I fell in love with Tanzania and its people. The magnificent Mount Kilimanjaro, the Arusha marketplaces with spices, Maasailand, the Ngorongoro Crater and the safari, Zanzibar, and Stone Town among many other sites simply blew my mind away. The various stones, in odd shapes balancing perfectly on top of each other, sprinkled throughout the countryside of Arusha were like nothing I had ever seen before. A family of elephants crossing the road undisturbed in the Ngorongoro Crater Conservation Area and the zebras lovingly embracing in a hug at the safari will be memories that I will cherish forever.
While in Tanzania, I engaged with a group of semi-nomadic individuals known as the Maasai. Visiting the Maasai brought a different set of challenges and experiences. The Maasai economy is highly dependent on the selling of livestock, clothing, artwork, beading, and jewelry. What the future holds for the Maasai in the face of adversity remains unclear, but their tenacity to survive difficult times, their strong identity, and the cohesive community structures are truly remarkable.
I participated in a photo-voice project to connect with the Maasai and engage with them in a way that language would have otherwise not allowed us to. I learned a bit of Swahili, but through the use of photography and visuals, I was able to connect with the Maasai even without language and attain an appreciation for their culture that otherwise would not have been possible. I am a firm believer that through the arts, we can defy several barriers–the barriers of language, poverty, time, and culture. I was humbled to experience how the arts can be used as a medium for connecting with individuals and providing benefits for society.
In spending time with the Maasai, I learned that they have maintained their rich and dynamic culture over the past years despite change and adversity. Despite being under the constant threat from pressures outside of their control, such as global warming, land rights, and modernization, the Maasai have largely been able to keep their culture and traditional way of life intact. But due to low rainfall that year, they were facing hardships surviving as subsistence semi-nomadic individuals. Many were moving to the city with hopes and expectations, only to find that their lack of education, networks, and understanding of city life limits their prospects to find work.
I heard firsthand descriptions of this through a humbling conversation with some young girls (Suffina, Serena, and Numa), about their life and education goals.
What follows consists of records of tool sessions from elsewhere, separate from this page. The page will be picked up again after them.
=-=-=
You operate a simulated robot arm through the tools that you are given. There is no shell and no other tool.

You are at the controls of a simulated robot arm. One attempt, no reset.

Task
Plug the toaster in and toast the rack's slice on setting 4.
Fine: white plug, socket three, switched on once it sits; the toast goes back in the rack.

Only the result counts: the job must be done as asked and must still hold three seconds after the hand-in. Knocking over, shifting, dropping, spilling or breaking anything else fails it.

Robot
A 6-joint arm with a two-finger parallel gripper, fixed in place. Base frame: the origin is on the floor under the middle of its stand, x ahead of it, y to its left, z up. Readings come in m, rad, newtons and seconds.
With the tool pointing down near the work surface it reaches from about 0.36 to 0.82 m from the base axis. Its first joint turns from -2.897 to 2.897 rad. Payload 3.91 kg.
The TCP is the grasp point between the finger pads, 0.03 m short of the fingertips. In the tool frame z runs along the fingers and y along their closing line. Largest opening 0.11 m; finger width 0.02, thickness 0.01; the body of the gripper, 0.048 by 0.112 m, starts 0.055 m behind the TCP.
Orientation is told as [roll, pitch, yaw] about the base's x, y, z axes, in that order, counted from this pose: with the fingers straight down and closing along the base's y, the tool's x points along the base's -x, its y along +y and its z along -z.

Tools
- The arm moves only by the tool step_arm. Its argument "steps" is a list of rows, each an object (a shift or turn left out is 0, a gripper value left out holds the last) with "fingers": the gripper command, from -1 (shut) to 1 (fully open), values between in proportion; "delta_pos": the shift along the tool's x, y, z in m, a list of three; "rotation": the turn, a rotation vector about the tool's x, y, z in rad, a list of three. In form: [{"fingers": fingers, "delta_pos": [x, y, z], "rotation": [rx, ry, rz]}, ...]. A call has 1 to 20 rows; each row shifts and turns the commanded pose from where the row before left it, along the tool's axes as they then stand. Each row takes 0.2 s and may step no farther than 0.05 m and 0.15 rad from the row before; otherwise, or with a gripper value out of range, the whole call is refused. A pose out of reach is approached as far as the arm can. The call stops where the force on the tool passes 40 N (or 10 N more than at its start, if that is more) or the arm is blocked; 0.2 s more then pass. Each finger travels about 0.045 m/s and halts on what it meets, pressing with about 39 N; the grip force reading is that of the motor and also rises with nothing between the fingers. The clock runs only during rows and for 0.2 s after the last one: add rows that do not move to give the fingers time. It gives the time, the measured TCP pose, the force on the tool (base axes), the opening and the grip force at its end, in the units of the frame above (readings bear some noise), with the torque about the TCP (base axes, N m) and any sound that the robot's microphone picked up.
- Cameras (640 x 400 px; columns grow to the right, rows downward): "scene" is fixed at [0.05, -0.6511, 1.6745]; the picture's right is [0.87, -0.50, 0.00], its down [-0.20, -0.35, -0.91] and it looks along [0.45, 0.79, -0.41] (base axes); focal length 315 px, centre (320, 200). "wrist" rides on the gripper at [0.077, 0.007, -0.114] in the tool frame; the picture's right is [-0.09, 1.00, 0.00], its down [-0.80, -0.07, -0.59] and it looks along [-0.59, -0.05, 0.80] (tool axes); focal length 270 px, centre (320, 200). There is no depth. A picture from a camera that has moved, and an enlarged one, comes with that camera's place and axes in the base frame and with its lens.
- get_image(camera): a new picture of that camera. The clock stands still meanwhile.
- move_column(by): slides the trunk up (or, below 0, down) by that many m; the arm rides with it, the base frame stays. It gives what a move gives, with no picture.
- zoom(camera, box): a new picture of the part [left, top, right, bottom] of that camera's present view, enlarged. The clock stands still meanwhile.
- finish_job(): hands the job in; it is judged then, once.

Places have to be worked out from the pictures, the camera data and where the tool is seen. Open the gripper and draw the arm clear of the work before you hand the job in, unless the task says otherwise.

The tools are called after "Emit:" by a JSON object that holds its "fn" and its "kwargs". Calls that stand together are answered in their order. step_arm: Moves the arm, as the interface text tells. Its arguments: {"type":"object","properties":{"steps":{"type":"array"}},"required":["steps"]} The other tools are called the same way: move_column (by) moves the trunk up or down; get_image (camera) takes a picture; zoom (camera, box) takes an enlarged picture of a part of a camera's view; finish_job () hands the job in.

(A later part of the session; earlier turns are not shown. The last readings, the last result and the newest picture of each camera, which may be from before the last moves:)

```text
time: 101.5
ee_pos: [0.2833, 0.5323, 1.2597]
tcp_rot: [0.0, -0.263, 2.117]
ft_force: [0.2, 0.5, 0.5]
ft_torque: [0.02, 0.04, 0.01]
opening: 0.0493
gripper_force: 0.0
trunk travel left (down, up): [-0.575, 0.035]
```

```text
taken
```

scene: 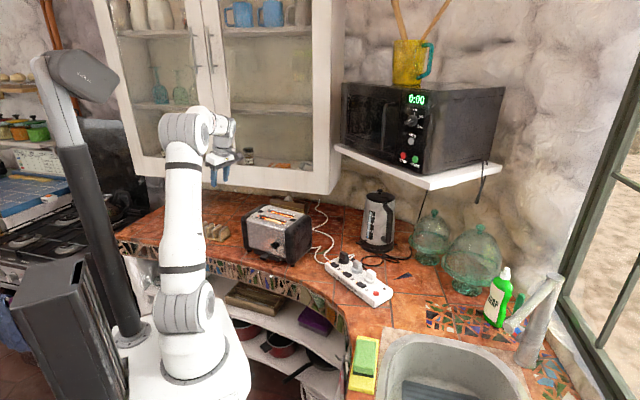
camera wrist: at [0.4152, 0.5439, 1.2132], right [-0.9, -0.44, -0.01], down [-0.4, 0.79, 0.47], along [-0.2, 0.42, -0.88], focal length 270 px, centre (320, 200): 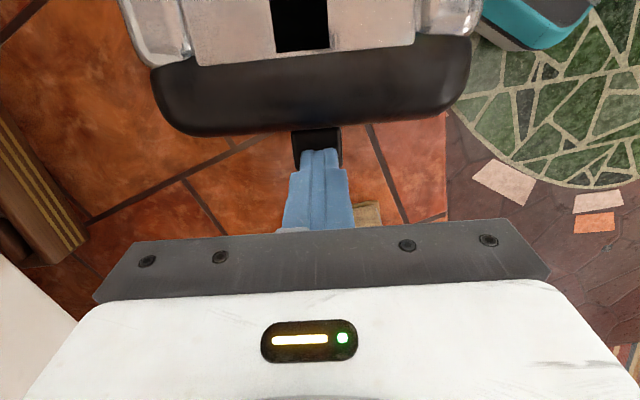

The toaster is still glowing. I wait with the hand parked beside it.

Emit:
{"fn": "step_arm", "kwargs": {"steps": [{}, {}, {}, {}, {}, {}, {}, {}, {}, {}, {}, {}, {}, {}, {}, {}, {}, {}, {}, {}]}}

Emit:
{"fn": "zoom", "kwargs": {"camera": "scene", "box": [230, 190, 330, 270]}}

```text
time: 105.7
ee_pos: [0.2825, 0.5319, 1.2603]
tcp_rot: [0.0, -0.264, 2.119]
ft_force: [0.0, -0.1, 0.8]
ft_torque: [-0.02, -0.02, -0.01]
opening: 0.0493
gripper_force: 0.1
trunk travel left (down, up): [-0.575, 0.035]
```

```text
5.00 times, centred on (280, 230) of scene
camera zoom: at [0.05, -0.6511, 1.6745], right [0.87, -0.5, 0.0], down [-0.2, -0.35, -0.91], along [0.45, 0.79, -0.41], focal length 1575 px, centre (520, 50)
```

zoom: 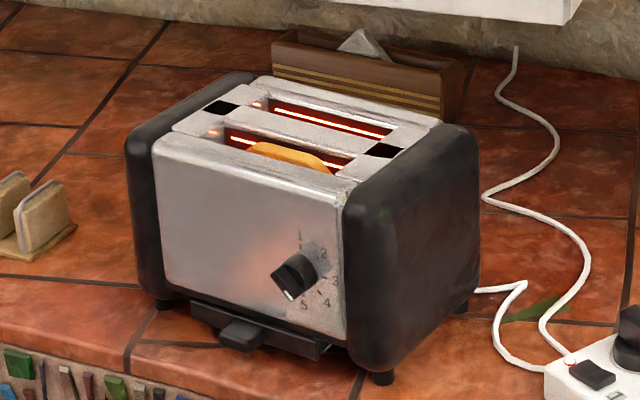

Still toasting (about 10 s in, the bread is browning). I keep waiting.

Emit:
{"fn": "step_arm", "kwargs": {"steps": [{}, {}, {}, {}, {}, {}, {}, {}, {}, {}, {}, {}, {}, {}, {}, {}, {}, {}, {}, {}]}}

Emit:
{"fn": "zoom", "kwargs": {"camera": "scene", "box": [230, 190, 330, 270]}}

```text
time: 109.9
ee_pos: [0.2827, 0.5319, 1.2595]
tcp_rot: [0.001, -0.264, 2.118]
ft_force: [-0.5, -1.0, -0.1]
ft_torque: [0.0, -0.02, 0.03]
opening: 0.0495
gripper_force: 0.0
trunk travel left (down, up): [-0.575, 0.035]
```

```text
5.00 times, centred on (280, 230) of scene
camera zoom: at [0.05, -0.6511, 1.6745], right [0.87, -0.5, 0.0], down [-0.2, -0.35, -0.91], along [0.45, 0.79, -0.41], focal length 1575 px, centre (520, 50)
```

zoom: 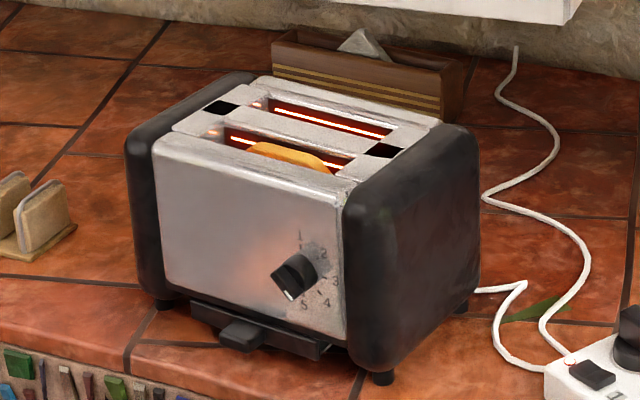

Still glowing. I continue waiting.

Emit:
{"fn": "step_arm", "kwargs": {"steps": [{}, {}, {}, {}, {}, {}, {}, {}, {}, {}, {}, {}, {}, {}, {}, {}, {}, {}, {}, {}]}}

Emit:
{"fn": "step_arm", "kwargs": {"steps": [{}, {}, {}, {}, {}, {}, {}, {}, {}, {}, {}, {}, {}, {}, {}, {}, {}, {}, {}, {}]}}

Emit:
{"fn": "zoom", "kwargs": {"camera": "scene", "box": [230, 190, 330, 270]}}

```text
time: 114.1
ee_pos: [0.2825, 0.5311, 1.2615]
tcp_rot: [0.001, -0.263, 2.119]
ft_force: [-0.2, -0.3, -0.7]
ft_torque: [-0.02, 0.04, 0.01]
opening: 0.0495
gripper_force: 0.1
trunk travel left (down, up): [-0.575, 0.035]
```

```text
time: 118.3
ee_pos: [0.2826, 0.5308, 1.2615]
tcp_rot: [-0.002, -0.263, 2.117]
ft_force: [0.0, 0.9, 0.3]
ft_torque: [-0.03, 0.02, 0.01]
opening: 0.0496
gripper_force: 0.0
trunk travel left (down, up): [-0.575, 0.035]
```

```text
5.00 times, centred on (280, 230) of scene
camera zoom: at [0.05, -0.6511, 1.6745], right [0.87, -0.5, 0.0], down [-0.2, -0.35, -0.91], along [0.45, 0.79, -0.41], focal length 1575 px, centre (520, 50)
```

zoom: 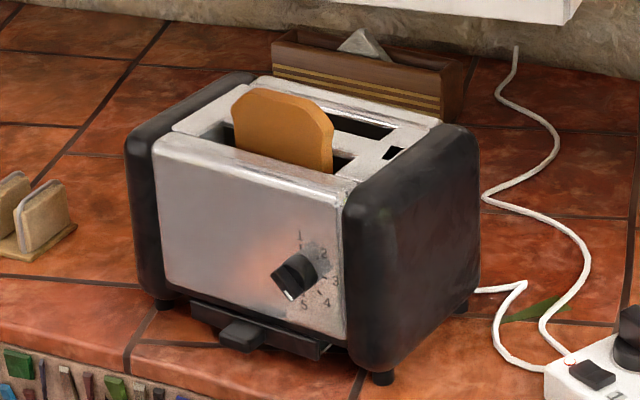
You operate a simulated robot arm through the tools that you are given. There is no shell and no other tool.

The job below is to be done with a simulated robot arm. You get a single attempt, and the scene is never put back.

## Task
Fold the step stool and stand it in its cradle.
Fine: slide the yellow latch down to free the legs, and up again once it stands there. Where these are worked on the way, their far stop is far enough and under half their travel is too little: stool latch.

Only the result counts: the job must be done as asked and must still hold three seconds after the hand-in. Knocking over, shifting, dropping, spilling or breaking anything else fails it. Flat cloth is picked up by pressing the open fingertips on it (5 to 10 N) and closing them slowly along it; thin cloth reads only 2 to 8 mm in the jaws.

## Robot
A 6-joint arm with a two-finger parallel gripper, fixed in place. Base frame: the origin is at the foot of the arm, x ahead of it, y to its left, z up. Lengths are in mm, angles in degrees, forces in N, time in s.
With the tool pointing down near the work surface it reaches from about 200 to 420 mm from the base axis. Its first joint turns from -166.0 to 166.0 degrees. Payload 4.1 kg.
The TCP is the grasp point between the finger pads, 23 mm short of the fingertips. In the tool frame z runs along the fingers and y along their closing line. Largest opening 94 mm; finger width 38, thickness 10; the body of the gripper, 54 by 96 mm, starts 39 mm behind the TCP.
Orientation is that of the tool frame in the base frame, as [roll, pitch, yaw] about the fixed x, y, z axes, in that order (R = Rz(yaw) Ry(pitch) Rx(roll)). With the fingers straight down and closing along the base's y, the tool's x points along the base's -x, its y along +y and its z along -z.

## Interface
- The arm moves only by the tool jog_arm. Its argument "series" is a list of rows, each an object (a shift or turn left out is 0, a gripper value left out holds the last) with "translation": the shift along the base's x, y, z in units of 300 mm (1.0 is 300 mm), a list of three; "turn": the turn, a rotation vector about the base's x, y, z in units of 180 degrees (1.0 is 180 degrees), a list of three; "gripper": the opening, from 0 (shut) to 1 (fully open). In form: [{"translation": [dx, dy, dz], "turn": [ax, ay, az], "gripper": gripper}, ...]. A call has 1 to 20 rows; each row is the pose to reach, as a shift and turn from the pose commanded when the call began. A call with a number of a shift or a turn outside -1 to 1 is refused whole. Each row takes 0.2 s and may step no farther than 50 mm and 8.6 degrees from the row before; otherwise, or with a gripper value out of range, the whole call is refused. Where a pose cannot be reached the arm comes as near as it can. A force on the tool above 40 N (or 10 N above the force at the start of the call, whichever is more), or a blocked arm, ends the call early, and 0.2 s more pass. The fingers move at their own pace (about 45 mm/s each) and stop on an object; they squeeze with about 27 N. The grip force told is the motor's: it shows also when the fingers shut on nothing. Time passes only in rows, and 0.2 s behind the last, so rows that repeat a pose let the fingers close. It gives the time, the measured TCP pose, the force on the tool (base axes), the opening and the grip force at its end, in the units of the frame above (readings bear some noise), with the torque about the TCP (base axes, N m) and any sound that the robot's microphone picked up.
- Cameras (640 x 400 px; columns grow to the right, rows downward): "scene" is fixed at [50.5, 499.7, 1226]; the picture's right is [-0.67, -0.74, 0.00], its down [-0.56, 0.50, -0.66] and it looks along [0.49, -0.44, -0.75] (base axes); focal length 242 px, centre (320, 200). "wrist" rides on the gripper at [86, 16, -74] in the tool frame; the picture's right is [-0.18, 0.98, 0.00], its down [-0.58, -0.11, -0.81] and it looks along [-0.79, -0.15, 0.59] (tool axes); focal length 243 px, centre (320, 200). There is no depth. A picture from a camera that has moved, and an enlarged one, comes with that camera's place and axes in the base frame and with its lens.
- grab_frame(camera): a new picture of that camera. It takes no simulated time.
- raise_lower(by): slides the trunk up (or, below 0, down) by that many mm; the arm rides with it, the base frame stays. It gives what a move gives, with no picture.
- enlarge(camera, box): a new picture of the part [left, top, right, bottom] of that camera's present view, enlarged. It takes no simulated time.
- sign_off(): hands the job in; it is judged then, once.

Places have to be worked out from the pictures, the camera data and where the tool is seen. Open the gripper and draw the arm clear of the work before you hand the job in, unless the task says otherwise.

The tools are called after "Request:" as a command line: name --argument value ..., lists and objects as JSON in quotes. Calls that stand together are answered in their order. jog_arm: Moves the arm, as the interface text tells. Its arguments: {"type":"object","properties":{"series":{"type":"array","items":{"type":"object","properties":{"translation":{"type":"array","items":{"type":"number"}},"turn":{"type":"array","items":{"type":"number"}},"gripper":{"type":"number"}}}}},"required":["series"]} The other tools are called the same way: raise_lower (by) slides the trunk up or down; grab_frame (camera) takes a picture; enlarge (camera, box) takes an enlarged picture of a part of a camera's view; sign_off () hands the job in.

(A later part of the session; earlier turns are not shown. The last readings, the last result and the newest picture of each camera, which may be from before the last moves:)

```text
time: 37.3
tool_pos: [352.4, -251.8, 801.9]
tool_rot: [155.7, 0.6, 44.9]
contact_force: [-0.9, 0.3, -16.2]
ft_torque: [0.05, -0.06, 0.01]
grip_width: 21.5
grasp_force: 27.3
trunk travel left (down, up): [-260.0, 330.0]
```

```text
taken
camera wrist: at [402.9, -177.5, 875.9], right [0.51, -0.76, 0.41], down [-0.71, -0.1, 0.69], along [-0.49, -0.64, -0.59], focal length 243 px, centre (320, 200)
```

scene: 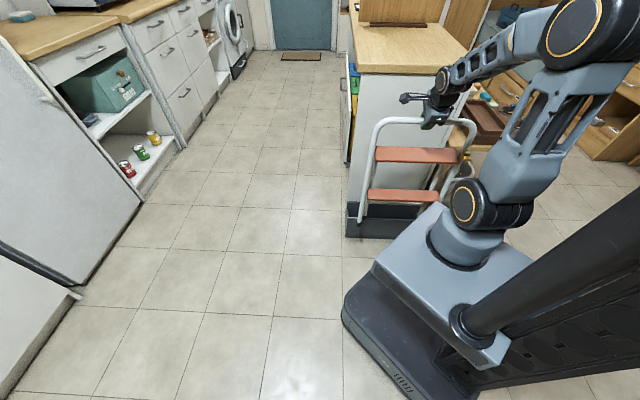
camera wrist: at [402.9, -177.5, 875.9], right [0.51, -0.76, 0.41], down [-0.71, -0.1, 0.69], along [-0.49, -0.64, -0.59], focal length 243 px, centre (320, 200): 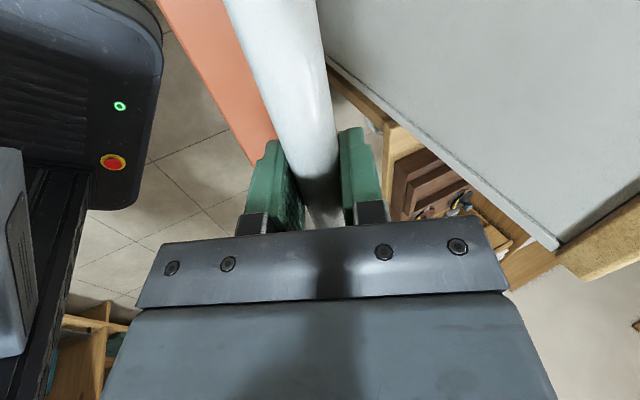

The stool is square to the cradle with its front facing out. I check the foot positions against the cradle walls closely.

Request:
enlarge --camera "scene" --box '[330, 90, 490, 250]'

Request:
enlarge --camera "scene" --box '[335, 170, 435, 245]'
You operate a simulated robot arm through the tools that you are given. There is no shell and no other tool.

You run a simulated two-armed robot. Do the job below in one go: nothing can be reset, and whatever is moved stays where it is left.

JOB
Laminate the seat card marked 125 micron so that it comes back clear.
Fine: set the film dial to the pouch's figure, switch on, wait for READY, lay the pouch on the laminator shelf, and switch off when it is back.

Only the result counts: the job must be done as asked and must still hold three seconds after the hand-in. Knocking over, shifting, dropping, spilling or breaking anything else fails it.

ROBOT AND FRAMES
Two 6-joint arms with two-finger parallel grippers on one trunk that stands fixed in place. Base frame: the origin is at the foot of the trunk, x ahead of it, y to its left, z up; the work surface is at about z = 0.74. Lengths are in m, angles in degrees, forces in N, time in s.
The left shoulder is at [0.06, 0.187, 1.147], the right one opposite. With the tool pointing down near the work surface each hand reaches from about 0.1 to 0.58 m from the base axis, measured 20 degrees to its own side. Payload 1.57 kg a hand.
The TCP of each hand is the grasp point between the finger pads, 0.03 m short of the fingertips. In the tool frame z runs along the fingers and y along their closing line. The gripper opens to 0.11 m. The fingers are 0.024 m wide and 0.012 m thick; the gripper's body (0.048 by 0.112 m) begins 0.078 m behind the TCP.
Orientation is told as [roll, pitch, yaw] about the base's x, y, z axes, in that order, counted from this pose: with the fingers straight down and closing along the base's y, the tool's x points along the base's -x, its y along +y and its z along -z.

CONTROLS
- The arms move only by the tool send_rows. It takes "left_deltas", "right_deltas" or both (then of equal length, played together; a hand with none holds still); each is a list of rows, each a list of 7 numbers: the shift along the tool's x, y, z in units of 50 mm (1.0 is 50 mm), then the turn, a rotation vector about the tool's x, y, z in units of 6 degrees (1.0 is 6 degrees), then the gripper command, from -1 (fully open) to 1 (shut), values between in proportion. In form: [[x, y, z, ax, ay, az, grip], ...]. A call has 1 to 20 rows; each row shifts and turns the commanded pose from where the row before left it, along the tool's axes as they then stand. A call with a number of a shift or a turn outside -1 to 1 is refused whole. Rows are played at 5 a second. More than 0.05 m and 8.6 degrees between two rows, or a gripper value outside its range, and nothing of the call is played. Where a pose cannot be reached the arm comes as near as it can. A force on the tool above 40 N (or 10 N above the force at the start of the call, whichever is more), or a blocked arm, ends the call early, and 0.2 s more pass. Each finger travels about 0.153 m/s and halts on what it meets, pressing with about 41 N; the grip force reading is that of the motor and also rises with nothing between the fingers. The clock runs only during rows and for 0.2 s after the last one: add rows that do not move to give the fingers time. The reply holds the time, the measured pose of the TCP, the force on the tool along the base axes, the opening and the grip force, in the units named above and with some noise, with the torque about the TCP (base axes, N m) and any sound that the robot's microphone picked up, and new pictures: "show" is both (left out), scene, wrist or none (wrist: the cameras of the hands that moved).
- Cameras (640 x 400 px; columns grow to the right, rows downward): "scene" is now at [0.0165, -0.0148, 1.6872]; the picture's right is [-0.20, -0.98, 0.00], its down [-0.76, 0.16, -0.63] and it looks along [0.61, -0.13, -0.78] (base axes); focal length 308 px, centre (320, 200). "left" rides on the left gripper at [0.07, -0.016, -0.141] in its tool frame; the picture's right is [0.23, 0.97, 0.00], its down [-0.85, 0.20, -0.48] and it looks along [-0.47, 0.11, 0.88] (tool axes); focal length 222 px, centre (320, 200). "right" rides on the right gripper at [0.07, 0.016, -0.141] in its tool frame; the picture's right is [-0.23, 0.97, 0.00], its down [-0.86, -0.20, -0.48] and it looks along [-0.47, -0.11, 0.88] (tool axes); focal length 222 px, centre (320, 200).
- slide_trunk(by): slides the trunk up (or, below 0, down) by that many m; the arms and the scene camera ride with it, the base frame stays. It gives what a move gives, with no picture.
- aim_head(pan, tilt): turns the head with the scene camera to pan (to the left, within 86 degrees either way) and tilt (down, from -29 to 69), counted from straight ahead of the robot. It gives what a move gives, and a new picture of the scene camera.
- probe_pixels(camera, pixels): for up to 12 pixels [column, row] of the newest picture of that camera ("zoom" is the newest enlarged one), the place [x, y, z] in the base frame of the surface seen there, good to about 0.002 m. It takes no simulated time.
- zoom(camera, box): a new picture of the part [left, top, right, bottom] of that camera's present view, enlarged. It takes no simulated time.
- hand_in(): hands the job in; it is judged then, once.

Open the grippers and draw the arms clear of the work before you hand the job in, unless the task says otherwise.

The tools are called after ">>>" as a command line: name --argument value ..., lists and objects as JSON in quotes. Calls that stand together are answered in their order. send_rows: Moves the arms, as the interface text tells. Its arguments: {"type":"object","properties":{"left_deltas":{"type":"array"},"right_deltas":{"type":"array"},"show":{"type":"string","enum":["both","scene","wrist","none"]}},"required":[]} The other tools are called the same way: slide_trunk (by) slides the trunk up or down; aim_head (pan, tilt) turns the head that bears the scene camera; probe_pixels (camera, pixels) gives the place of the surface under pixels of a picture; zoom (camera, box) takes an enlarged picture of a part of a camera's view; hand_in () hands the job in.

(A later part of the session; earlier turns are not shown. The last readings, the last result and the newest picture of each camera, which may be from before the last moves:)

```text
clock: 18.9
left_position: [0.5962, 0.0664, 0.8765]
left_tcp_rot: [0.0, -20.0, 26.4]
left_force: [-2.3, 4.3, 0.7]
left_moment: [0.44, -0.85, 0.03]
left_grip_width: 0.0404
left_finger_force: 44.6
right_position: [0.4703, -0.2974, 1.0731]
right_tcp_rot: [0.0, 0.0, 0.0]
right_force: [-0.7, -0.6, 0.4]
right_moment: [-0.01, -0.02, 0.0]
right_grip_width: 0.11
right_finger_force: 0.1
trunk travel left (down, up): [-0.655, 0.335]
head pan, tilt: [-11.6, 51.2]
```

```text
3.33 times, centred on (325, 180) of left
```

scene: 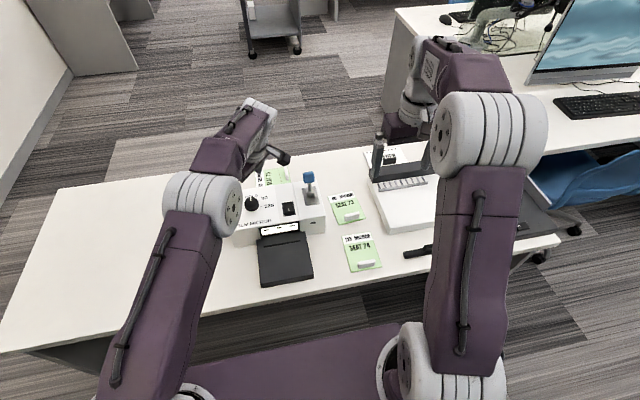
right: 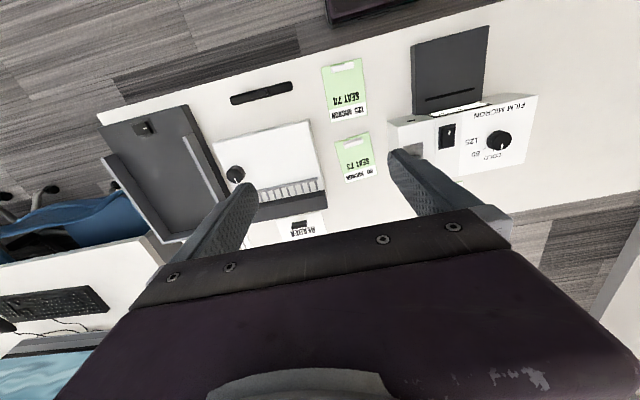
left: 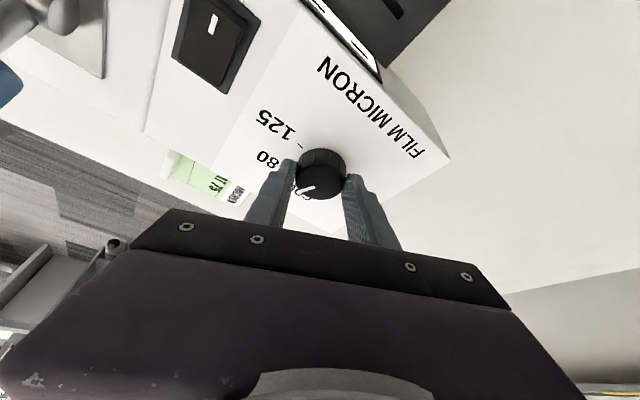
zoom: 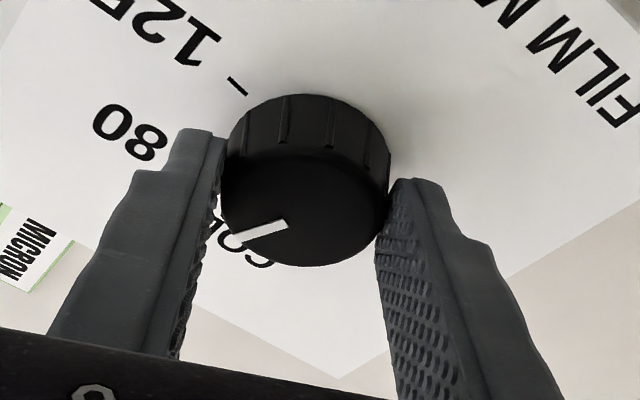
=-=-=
Serena, a 17-year-old girl, shared with me that if she did not pass the national examinations (which are in English) her father would be forced to marry her off because the family was struggling at that time.
I felt great empathy for Serena. I understand the transformative power of education because I have experienced it myself. Because I understand what it means to be underprivileged, I could relate to Serena and engage with the rest of the children in a profoundly respectful way. I was amazed and humbled to see the profound devotion to education that Serena had.
From interactions like these, I learned that we can achieve so much more when we take the time to listen to those around us. I learned that in trying to tackle the world’s challenges, you should listen 90% of the time, and talk 10% of that time. Hearing is a simple, passive activity. However, listening is the challenge, because it requires us to use our “ears, eyes, and heart” (Komives, Lucas, and McMahon, 2007). From my experience in Tanzania, I would say that listening is by far the most valuable quality or ability that a leader can possess. I was also able to appreciate the important role that empathy plays in leadership.
Being empathetic means “walking in someone else’s shoes and feeling their pain.” By being empathetic and showing respect for the struggles the Maasai are encountering, we became connected. Empathy, like the arts, transcends the boundaries of language, space, and time. Despite the fact that our experiences or values may differ, we are connected as human beings. Tanzania will always have a special place in my heart. Tanzania will always be home (nyumbani).
I found myself. I found my strength and voice in Tanzania. I learned that home is not a place, nor a sanctuary, but it’s a feeling. It’s where dignity and respect meet. Now, it’s my turn to pay it forward and use my voice to empower those around me to become social change agents. It’s my turn to share my experience and use my voice as a social change agent to preserve the dignity and respect of every individual. I’ve learned the power of we. Without a doubt, my voice is powerful, but collectively, our voices are unstoppable. That, to me, is what it means to be Braven.